2. The apparatus of claim 1, wherein said slot comprises of a narrow segment, said narrow segment extending from said slot to the end of said ram bore on said body and in a plane substantially parallel to said slot.

3. The apparatus of claim 1, wherein:

each of said plates comprises a travel stop said travel stop having an engaging arcuate surface whereupon insertion of each of said plates into said slot said leading arcuate end of each of said plates engages said circumferential groove on said ram actuator body while simultaneously said travel stop abuts said ram actuator body member.

4. The apparatus of claim 3, wherein:

said body defines a plurality of first locking bores said first locking bores located in an axis parallel to said ram bore and radially disposed around said ram bore and extending from the face of said body where said ram actuator body member is mounted into said slot;

each of said plates comprise at least one second locking bore so disposed on each of said plates so that when each of said plates is fully inserted into said slot, said first locking bores are in alignment with said second locking bores; and

a plurality of pins, said pins releasably mounted in said first and second locking bores when said first and second locking bores are in alignment thereby insuring proper orientation of said ram actuator body member to said body.

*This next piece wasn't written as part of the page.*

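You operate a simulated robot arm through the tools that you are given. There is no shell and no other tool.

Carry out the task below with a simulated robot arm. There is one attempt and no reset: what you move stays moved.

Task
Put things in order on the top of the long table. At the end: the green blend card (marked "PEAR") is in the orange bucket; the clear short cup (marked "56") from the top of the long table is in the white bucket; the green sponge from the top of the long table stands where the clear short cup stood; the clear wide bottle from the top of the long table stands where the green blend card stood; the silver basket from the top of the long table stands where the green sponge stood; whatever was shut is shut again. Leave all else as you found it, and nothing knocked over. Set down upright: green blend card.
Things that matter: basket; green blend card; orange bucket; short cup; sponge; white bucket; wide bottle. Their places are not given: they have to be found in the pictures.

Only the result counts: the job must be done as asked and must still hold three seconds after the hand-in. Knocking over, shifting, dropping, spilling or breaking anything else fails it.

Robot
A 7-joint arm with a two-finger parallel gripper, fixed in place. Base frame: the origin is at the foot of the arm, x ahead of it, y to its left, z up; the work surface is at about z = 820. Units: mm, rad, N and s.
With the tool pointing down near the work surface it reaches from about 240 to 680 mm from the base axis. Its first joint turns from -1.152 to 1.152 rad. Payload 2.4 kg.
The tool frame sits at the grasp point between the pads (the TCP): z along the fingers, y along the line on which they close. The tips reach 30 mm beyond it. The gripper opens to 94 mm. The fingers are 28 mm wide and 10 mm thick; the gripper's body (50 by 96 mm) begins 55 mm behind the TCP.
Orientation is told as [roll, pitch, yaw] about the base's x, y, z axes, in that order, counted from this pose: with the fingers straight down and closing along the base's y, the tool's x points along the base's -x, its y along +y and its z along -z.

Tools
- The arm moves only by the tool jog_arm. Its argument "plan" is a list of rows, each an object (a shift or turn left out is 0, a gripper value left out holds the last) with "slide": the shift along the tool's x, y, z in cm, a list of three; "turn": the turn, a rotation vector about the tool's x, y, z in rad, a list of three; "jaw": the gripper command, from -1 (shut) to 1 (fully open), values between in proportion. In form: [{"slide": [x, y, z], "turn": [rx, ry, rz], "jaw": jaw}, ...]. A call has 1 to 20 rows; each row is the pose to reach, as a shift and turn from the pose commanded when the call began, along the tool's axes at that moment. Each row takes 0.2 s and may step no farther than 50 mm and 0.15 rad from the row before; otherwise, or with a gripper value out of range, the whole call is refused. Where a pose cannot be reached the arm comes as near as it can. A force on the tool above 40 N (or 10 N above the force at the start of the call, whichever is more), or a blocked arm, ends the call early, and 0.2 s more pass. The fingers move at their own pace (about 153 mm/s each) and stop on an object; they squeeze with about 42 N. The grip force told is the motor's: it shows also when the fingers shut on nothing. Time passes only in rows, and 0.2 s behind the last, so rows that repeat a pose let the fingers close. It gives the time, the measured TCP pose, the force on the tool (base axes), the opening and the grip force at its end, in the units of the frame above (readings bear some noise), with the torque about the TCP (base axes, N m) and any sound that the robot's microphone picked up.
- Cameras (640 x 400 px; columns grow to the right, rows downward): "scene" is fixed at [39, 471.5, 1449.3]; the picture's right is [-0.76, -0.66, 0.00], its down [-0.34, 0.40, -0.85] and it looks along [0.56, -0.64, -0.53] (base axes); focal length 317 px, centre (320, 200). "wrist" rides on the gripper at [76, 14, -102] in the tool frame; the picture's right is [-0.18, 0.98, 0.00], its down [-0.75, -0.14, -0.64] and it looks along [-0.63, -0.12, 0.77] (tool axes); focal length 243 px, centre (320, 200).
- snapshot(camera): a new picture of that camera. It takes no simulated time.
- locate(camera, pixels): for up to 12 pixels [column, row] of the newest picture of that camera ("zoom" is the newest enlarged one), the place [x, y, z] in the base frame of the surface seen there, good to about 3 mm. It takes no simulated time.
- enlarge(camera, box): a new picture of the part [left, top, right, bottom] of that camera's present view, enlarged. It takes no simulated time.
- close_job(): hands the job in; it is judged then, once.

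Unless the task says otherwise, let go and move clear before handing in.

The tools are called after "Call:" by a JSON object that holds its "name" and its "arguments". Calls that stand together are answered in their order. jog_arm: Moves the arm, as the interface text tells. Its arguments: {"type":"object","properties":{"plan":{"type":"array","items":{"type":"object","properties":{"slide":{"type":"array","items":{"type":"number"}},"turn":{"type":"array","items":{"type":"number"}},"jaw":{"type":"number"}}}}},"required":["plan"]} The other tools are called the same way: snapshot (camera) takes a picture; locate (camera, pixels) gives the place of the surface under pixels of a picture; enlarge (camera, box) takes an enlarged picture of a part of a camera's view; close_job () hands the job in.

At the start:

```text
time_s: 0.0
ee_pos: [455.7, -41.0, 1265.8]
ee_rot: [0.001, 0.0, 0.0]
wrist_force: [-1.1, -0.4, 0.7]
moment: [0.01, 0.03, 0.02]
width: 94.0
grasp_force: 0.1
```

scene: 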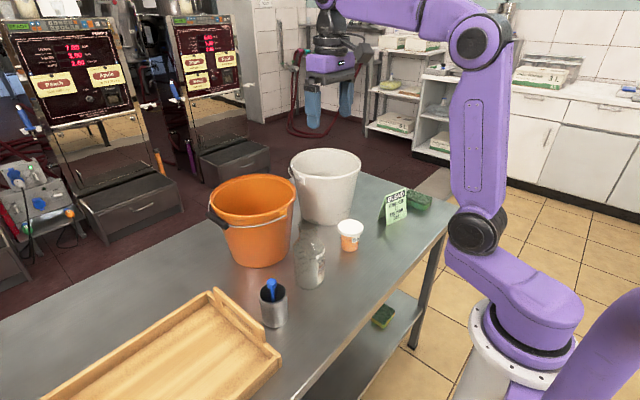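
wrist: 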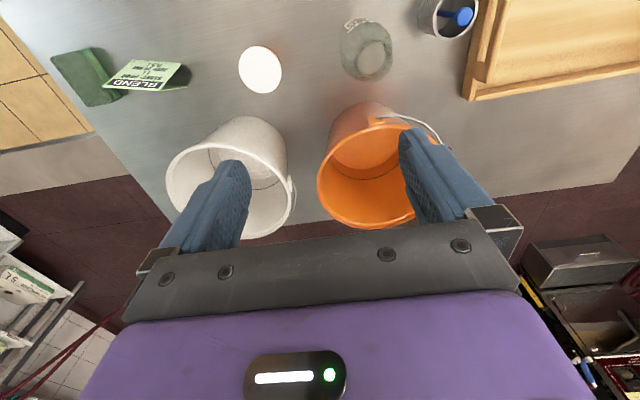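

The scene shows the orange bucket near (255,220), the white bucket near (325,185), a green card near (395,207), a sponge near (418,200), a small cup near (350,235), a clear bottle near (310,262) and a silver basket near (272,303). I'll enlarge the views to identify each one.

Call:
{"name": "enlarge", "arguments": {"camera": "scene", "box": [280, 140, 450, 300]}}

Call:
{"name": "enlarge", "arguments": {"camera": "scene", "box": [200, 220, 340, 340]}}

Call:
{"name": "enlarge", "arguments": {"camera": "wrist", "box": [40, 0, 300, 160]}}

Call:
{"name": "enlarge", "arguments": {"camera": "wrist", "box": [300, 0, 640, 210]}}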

5. The device of claim 4, wherein each said plate defines an oblong opening, said opening designed to facilitate installation and removal of said plate without the use of hand tools.

6. The apparatus of claim 1 wherein said securing means further comprises:

a plurality of pins, said pins extending through said body, said plates, and said slot when said plates are substantially inserted into said slot thereby insuring proper orientation of said ram actuator body member to said body.